Donald Trump campaigned for president with a handful of big, simple ideas, including building a wall, renegotiating trade deals, and strengthening the military. His new White House website reflects that same sparse, policy-light philosophy. If you click on the “issues” tab, he has sections on just six issues:
It’s a striking contrast to Donald Trump’s predecessor, Barack Obama. Like Trump, Obama had a website ready to go on his first day in office. But Obama’s site covered almost two dozen policy issues and dove into detail. Here’s what the “agenda” section of Obama’s WhiteHouse.gov looked like on January 20, 2009:
Obama had so many items on his agenda that he dumped some of them into an “additional issues” section that had short blurbs on seven other topics.

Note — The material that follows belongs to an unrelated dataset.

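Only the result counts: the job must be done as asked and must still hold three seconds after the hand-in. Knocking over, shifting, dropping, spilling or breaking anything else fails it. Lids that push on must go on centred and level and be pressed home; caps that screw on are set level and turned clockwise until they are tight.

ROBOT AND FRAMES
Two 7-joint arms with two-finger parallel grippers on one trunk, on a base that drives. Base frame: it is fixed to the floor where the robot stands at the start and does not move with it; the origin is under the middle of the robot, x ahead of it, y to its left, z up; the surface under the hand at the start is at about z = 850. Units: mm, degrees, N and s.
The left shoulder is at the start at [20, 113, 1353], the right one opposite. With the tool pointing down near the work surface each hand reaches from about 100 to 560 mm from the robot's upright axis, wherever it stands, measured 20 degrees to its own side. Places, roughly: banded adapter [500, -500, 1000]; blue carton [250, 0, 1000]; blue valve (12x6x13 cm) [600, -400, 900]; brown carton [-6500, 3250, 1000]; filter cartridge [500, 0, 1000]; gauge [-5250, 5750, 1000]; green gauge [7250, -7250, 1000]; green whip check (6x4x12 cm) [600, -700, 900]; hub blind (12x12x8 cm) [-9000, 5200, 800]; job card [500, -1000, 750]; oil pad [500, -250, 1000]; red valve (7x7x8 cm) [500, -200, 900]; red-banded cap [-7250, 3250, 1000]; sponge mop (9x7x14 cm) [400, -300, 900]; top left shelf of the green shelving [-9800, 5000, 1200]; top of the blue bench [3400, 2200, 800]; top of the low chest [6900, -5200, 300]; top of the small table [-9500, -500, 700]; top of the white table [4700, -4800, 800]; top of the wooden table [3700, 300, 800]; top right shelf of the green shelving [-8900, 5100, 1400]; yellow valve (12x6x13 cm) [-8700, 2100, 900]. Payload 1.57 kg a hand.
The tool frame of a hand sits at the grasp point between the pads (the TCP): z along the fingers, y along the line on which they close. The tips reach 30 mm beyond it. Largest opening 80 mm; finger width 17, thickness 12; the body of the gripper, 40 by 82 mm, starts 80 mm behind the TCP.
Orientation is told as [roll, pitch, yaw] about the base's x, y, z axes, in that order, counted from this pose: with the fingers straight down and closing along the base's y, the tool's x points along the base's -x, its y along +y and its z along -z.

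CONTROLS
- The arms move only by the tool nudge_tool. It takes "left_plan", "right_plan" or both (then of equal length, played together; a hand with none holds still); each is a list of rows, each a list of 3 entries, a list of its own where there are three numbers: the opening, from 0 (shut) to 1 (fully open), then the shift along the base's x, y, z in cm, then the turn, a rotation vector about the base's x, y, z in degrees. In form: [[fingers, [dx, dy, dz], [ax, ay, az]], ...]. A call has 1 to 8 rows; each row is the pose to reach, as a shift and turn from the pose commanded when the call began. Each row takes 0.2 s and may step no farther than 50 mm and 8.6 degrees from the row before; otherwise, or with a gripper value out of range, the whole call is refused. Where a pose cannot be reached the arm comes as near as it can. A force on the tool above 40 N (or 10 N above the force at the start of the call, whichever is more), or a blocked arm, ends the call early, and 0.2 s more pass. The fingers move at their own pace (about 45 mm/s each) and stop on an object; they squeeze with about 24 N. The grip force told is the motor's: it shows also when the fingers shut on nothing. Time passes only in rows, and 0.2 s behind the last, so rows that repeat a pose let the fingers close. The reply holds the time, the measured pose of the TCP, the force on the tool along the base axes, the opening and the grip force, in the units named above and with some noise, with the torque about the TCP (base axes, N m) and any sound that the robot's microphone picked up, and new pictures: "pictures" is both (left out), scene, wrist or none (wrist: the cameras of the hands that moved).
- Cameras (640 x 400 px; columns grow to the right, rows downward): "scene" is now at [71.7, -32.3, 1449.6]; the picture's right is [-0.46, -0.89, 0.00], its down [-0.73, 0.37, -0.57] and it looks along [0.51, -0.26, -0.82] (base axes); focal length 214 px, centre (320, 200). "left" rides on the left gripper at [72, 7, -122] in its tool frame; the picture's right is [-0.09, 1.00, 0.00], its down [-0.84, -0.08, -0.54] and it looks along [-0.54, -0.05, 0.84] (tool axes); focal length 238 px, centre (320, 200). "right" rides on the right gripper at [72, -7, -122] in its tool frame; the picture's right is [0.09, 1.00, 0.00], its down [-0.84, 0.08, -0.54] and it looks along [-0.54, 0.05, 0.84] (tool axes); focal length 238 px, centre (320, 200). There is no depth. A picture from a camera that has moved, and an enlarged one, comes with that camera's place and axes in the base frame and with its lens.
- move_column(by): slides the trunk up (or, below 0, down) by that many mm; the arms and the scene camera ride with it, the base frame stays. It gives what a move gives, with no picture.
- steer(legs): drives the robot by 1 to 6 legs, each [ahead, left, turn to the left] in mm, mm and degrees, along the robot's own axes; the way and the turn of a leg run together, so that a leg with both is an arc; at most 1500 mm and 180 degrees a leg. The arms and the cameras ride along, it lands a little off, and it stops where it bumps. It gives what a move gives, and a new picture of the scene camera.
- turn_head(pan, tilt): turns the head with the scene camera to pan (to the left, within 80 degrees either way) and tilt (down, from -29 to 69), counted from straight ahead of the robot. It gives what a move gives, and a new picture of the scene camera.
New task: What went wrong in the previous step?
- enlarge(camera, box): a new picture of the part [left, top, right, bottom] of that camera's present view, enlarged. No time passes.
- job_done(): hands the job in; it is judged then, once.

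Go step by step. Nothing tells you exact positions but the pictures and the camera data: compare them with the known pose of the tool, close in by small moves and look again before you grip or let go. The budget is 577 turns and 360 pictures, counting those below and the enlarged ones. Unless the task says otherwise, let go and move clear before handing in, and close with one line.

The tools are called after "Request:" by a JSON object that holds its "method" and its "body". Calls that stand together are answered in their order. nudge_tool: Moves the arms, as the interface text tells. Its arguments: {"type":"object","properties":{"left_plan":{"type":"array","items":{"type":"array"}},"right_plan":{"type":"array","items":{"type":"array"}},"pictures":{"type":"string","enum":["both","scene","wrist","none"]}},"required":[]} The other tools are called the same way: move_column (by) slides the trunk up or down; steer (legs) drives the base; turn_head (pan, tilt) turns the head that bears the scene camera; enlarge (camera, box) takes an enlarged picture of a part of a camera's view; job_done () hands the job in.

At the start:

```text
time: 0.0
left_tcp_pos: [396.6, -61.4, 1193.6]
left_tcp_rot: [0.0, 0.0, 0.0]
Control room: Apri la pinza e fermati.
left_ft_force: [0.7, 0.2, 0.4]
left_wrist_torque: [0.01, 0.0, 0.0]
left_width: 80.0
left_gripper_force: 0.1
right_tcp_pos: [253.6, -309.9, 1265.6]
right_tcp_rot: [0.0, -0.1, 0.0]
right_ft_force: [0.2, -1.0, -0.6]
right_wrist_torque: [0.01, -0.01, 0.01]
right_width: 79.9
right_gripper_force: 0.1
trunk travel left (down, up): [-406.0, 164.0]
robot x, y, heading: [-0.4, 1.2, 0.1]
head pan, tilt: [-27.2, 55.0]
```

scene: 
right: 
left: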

This comparison actually understates the difference. Most of the 23 issue pages on Obama’s White House site were lengthy documents with numerous bullet points listing specific policy proposals. The average Obama issue page ran over 1,000 words.
Trump’s six issues pages, in contrast, average just 374 words each and few provide more than the broadest outlines of Trump’s goals.
In total, Trump’s six issue pages have 2,243 words. Obama’s 23 pages had 25,150.
These strikingly different websites reflect the two presidents’ divergent approaches to policy more generally. Donald Trump has never been much of a reader. “I like bullets or I like as little as possible. I don't need, you know, 200-page reports on something that can be handled on a page,” Trump said recently. Obama, in contrast, was a policy wonk who liked to get into the weeds.
It’s possible that Trump’s focus on the big picture will work out well for him. But Trump has never managed an institution as large and complex as the federal government. He’s going to have to make decisions about a lot of issues that — at least judging from his website — he and his senior staff have not yet given much thought to.